The most problematic element of the book, which is also its most important contribution to the fields of comparative literature and postcolonial studies, is its conceptualization of disconnect as a new model of comparison. The concept of disconnect in this book designates states in which positive connections (e.g., unity, solidarity, friendship) are absent, or what the book calls transnationalism in crisis. Mangalagiri sees such states as increasingly prevalent in contemporary reality, with globalization in decline and nationalism on the rise, and seeks to respond to this historical situation through the idea of disconnect. While aligning itself with comparative literature’s “core concern with finding in literary practice—writing, reading, translation—possibilities for ethical ways to relate with national others in a hostile world” (8), the book also criticizes the field’s current model of mobility and circulation for its dependency on and valorization of the paradigm of globalization. Such reliance, as Mangalagiri sees it, “not only diminishes literature’s ‘worldly force’ by placing literature in a derivative and reactive position to capital,” but also “risks methodologically perpetuating the exploitative and uneven workings of globalization even when intended as a critique” (7). Most importantly, the shifting contemporary reality has simply rendered the old model of mobility and circulation enabled by globalization inadequate. As she puts it in the introduction after a brief survey of the discipline’s history:

An approach to transnational comparison founded upon the premise of global connectedness may have lived more comfortably in a world steeped in the cross-border affordances of globalization, Now, stepping into twenty-first century’s third decade, the stakes of transnational comparison seem to have shifted. What can such comparison offer a world caught in the resurgence of authoritarian politics, failures of democracy, crises of migration, rampant ethnoreligious violence, a globe in lockdown, a planet in decline? These realities may not all be singular to our particular moment, and yet, for a generation of comparatists confronting the disintegration of the only norm they have borne witness to—the profits of neoliberal globalization and its chimeral horizons of unbounded openness—the disciplinary tenor and tools of the past no longer seem adequate. (7)

It is based on this assessment of the current state of the field that the book sets the ambitious task to “rethink the transnational” and reshape the methods of comparison through the “critical attunement to disconnect” (7). It “harnesses a comparatist lens to look not only across or through but also at national borders, and to study these not only as permeable constructs but also as barriers” (7–8). Against “the impulse toward hyperconnectivity in the study of transnationalism,” it takes up the challenge to “read uncomfortable expressions of hostility, antagonism, or misunderstanding ethically, in texts that refuse to sate our critical appetite for transnational connection and affinity” (8). To put it another way: “Approaching comparison from the perspective of its discontents, I explore the ability of comparison to offer tools for apprehending disconnect on its own terms and to engender reading practices that unexpectedly draw from lapses in connection an ethics of transnational relation” (8).

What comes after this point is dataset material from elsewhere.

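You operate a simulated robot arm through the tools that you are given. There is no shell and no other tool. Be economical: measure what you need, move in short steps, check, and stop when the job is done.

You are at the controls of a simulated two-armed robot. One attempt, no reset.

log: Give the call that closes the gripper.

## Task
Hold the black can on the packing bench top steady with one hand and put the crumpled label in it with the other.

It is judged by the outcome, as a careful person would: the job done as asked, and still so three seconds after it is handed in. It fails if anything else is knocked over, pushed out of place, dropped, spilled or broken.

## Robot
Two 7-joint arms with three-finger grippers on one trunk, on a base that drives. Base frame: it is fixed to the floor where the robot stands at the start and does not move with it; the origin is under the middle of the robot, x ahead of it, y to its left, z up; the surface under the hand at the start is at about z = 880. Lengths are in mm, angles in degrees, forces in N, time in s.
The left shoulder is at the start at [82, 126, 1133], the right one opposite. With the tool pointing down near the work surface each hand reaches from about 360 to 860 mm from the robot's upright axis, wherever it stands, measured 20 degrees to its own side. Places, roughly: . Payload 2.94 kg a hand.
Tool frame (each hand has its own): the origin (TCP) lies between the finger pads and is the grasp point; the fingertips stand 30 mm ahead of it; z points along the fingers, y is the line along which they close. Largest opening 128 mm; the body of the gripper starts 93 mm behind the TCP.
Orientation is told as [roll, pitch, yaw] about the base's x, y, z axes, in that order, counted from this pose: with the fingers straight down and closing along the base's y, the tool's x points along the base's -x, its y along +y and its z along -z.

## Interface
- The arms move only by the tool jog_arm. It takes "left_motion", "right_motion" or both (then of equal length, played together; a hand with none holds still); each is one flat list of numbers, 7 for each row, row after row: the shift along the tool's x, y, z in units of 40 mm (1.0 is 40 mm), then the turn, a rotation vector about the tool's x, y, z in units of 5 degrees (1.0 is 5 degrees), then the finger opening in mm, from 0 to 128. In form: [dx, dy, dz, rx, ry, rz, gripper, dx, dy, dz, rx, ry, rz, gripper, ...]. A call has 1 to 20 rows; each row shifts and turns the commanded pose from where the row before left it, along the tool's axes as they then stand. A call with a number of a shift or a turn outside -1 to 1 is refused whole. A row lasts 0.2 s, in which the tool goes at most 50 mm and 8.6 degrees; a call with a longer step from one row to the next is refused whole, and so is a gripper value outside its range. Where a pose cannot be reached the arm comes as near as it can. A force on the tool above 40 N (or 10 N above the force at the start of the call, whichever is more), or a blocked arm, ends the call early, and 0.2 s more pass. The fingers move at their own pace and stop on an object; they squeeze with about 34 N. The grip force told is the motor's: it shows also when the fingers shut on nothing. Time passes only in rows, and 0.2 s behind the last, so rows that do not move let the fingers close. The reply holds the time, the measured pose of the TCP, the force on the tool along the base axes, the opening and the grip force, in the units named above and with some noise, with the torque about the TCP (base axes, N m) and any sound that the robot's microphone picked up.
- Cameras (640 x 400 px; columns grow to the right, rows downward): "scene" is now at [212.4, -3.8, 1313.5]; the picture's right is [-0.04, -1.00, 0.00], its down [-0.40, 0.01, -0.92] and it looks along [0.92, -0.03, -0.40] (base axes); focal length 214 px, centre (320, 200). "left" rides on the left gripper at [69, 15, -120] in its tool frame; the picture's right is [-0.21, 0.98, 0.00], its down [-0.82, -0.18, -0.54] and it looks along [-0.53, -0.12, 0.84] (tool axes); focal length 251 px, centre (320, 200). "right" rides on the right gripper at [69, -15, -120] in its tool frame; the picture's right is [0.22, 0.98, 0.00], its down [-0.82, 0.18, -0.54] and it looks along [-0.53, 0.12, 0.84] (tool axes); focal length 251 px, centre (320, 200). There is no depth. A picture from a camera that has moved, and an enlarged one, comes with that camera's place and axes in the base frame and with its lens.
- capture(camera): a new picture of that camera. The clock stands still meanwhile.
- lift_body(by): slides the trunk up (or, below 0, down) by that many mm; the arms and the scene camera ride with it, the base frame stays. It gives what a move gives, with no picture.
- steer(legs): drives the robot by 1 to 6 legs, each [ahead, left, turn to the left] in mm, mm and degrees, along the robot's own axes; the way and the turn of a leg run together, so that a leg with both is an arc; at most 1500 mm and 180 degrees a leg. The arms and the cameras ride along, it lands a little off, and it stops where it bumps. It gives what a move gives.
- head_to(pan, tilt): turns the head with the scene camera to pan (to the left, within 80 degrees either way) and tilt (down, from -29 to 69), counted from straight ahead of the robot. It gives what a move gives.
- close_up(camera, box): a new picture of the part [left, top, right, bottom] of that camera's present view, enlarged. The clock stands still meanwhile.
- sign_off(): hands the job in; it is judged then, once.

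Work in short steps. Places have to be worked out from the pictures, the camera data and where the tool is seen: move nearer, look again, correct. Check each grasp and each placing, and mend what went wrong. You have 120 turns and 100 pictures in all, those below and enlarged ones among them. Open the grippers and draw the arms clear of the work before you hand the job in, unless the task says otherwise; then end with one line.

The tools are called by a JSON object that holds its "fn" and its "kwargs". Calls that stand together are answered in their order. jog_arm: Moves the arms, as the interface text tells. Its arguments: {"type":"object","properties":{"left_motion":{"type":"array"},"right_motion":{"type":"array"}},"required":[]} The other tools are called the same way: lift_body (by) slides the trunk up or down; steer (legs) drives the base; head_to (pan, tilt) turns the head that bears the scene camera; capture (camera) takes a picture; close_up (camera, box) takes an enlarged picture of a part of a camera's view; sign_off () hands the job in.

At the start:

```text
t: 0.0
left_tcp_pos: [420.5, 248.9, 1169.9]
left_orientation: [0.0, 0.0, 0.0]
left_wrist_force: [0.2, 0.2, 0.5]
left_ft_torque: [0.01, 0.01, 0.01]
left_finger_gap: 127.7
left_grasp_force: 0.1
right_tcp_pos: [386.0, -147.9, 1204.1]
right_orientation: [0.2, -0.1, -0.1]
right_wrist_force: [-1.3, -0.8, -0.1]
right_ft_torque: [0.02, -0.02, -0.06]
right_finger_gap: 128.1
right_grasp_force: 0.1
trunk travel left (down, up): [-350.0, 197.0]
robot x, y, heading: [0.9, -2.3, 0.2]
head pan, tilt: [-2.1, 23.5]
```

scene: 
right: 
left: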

If it is relatively easy to grasp this basic meaning of disconnect and the significance it assumes in the book, it is considerably harder to understand the specific states it presents as disconnect and to follow the tour-de-force reversal it makes to “draw from lapses in connection an ethics of … relation.” On the one hand, some of the states of disconnect it presents can hardly be explained by what it claims to be nationalism’s exclusionary logic. Both chapter 1 and chapter 5 (as observed above) provide important cases in point. On the other hand, despite its emphatic claim to challenge the model of mobility and circulation, the kind of relation the book extracts from the various states of disconnect does not look much different from what one typically finds in the old model. Moreover, the reversal appears to be built on certain understandings—sometimes conflicting ones—of comparative method that need further examination.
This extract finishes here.